**Task requirements:** Write out the data again exactly, skipping every picture. The answer is a JSON array that holds each line as a string and skips blank lines.

**Provided material:**
----------
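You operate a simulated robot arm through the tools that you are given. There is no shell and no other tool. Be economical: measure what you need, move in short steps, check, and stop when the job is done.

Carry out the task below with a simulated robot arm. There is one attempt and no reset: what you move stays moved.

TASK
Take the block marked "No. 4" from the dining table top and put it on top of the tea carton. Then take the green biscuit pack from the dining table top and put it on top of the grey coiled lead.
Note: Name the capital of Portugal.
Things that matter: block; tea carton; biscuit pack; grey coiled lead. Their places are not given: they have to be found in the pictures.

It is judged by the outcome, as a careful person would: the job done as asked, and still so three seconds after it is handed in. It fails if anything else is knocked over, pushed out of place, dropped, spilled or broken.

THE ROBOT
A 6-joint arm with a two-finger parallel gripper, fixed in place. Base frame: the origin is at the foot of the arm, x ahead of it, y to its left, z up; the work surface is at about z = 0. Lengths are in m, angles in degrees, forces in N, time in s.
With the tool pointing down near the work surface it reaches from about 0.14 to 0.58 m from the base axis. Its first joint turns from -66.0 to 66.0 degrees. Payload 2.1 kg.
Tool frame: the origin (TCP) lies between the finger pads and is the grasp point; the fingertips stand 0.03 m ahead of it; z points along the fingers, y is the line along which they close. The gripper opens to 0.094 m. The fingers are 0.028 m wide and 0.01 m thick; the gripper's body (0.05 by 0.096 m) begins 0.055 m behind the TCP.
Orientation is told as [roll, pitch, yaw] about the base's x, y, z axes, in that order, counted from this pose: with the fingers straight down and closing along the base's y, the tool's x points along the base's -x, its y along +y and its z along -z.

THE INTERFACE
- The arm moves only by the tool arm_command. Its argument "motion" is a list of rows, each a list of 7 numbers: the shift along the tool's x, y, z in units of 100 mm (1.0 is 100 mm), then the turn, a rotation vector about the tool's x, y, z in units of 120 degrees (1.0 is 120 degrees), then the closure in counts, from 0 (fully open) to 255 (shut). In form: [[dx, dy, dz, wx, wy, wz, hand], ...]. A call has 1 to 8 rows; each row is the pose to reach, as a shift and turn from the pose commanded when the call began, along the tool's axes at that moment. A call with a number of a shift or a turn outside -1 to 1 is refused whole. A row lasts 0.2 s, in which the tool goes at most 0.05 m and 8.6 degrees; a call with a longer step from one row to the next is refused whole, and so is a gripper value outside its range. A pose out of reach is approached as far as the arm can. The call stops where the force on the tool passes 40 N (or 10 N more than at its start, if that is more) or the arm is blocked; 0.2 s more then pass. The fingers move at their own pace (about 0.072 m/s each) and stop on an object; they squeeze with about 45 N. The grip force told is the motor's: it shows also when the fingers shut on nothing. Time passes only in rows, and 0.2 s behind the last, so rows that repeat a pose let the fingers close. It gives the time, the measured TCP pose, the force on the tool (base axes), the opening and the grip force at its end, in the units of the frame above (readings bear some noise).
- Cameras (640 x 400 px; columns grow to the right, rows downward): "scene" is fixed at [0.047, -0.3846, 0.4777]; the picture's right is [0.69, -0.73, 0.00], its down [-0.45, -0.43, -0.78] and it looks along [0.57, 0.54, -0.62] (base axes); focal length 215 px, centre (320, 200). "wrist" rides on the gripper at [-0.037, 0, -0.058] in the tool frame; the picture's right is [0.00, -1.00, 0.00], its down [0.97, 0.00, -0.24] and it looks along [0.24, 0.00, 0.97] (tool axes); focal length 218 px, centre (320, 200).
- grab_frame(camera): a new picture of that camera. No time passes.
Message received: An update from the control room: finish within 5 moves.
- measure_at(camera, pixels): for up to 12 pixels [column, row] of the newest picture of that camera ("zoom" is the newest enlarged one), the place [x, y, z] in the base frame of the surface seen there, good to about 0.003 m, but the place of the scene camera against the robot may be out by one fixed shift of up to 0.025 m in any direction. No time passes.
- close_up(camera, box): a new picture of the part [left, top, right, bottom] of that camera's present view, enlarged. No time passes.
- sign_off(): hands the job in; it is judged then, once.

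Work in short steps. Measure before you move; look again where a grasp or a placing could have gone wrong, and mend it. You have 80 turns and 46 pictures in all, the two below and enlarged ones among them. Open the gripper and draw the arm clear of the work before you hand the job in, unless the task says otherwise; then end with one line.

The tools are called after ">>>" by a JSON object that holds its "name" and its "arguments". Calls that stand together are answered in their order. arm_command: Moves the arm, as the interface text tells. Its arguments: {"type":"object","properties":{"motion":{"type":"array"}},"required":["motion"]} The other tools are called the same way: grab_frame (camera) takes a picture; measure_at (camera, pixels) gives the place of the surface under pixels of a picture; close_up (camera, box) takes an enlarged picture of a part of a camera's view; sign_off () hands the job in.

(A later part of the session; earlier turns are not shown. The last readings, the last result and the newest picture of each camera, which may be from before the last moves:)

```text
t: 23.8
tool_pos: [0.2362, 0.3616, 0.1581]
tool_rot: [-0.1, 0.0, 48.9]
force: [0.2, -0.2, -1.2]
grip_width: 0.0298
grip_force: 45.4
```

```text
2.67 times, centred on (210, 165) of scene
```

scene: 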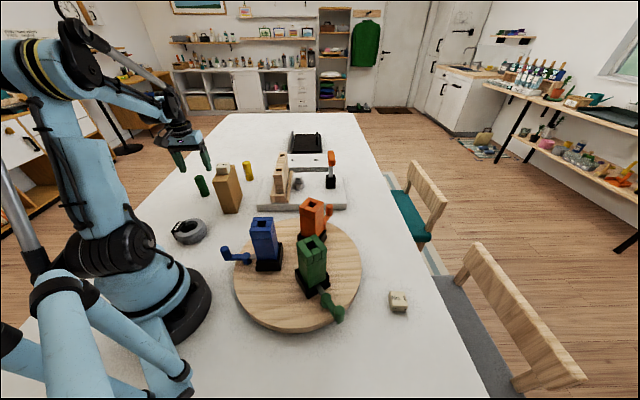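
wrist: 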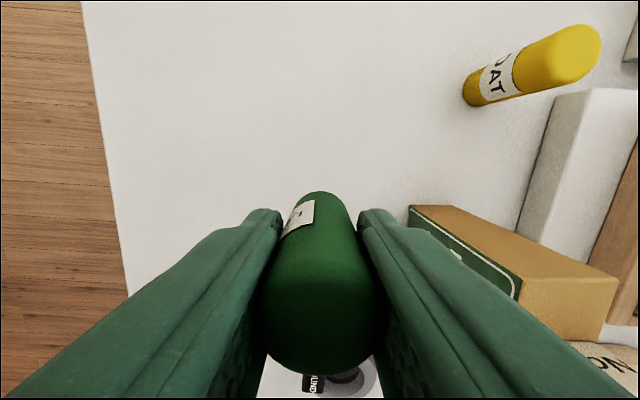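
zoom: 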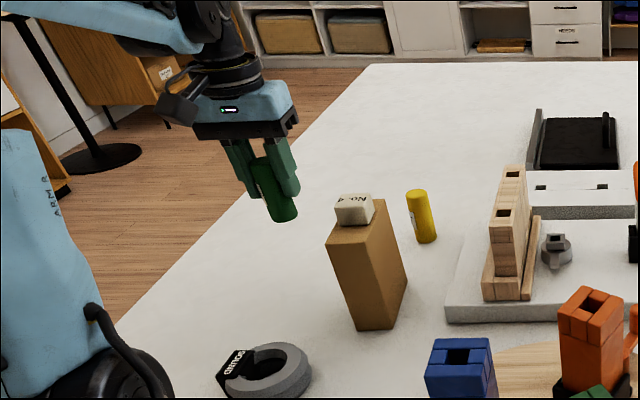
----------
**Correct answer:**
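[
  "You operate a simulated robot arm through the tools that you are given. There is no shell and no other tool. Be economical: measure what you need, move in short steps, check, and stop when the job is done.",
  "Carry out the task below with a simulated robot arm. There is one attempt and no reset: what you move stays moved.",
  "TASK",
  "Take the block marked \"No. 4\" from the dining table top and put it on top of the tea carton. Then take the green biscuit pack from the dining table top and put it on top of the grey coiled lead.",
  "Note: Name the capital of Portugal.",
  "Things that matter: block; tea carton; biscuit pack; grey coiled lead. Their places are not given: they have to be found in the pictures.",
  "It is judged by the outcome, as a careful person would: the job done as asked, and still so three seconds after it is handed in. It fails if anything else is knocked over, pushed out of place, dropped, spilled or broken.",
  "THE ROBOT",
  "A 6-joint arm with a two-finger parallel gripper, fixed in place. Base frame: the origin is at the foot of the arm, x ahead of it, y to its left, z up; the work surface is at about z = 0. Lengths are in m, angles in degrees, forces in N, time in s.",
  "With the tool pointing down near the work surface it reaches from about 0.14 to 0.58 m from the base axis. Its first joint turns from -66.0 to 66.0 degrees. Payload 2.1 kg.",
  "Tool frame: the origin (TCP) lies between the finger pads and is the grasp point; the fingertips stand 0.03 m ahead of it; z points along the fingers, y is the line along which they close. The gripper opens to 0.094 m. The fingers are 0.028 m wide and 0.01 m thick; the gripper's body (0.05 by 0.096 m) begins 0.055 m behind the TCP.",
  "Orientation is told as [roll, pitch, yaw] about the base's x, y, z axes, in that order, counted from this pose: with the fingers straight down and closing along the base's y, the tool's x points along the base's -x, its y along +y and its z along -z.",
  "THE INTERFACE",
  "- The arm moves only by the tool arm_command. Its argument \"motion\" is a list of rows, each a list of 7 numbers: the shift along the tool's x, y, z in units of 100 mm (1.0 is 100 mm), then the turn, a rotation vector about the tool's x, y, z in units of 120 degrees (1.0 is 120 degrees), then the closure in counts, from 0 (fully open) to 255 (shut). In form: [[dx, dy, dz, wx, wy, wz, hand], ...]. A call has 1 to 8 rows; each row is the pose to reach, as a shift and turn from the pose commanded when the call began, along the tool's axes at that moment. A call with a number of a shift or a turn outside -1 to 1 is refused whole. A row lasts 0.2 s, in which the tool goes at most 0.05 m and 8.6 degrees; a call with a longer step from one row to the next is refused whole, and so is a gripper value outside its range. A pose out of reach is approached as far as the arm can. The call stops where the force on the tool passes 40 N (or 10 N more than at its start, if that is more) or the arm is blocked; 0.2 s more then pass. The fingers move at their own pace (about 0.072 m/s each) and stop on an object; they squeeze with about 45 N. The grip force told is the motor's: it shows also when the fingers shut on nothing. Time passes only in rows, and 0.2 s behind the last, so rows that repeat a pose let the fingers close. It gives the time, the measured TCP pose, the force on the tool (base axes), the opening and the grip force at its end, in the units of the frame above (readings bear some noise).",
  "- Cameras (640 x 400 px; columns grow to the right, rows downward): \"scene\" is fixed at [0.047, -0.3846, 0.4777]; the picture's right is [0.69, -0.73, 0.00], its down [-0.45, -0.43, -0.78] and it looks along [0.57, 0.54, -0.62] (base axes); focal length 215 px, centre (320, 200). \"wrist\" rides on the gripper at [-0.037, 0, -0.058] in the tool frame; the picture's right is [0.00, -1.00, 0.00], its down [0.97, 0.00, -0.24] and it looks along [0.24, 0.00, 0.97] (tool axes); focal length 218 px, centre (320, 200).",
  "- grab_frame(camera): a new picture of that camera. No time passes.",
  "Message received: An update from the control room: finish within 5 moves.",
  "- measure_at(camera, pixels): for up to 12 pixels [column, row] of the newest picture of that camera (\"zoom\" is the newest enlarged one), the place [x, y, z] in the base frame of the surface seen there, good to about 0.003 m, but the place of the scene camera against the robot may be out by one fixed shift of up to 0.025 m in any direction. No time passes.",
  "- close_up(camera, box): a new picture of the part [left, top, right, bottom] of that camera's present view, enlarged. No time passes.",
  "- sign_off(): hands the job in; it is judged then, once.",
  "Work in short steps. Measure before you move; look again where a grasp or a placing could have gone wrong, and mend it. You have 80 turns and 46 pictures in all, the two below and enlarged ones among them. Open the gripper and draw the arm clear of the work before you hand the job in, unless the task says otherwise; then end with one line.",
  "The tools are called after \">>>\" by a JSON object that holds its \"name\" and its \"arguments\". Calls that stand together are answered in their order. arm_command: Moves the arm, as the interface text tells. Its arguments: {\"type\":\"object\",\"properties\":{\"motion\":{\"type\":\"array\"}},\"required\":[\"motion\"]} The other tools are called the same way: grab_frame (camera) takes a picture; measure_at (camera, pixels) gives the place of the surface under pixels of a picture; close_up (camera, box) takes an enlarged picture of a part of a camera's view; sign_off () hands the job in.",
  "(A later part of the session; earlier turns are not shown. The last readings, the last result and the newest picture of each camera, which may be from before the last moves:)",
  "```text",
  "t: 23.8",
  "tool_pos: [0.2362, 0.3616, 0.1581]",
  "tool_rot: [-0.1, 0.0, 48.9]",
  "force: [0.2, -0.2, -1.2]",
  "grip_width: 0.0298",
  "grip_force: 45.4",
  "```",
  "```text",
  "2.67 times, centred on (210, 165) of scene",
  "```",
  "scene: ",
  "wrist: ",
  "zoom: "
]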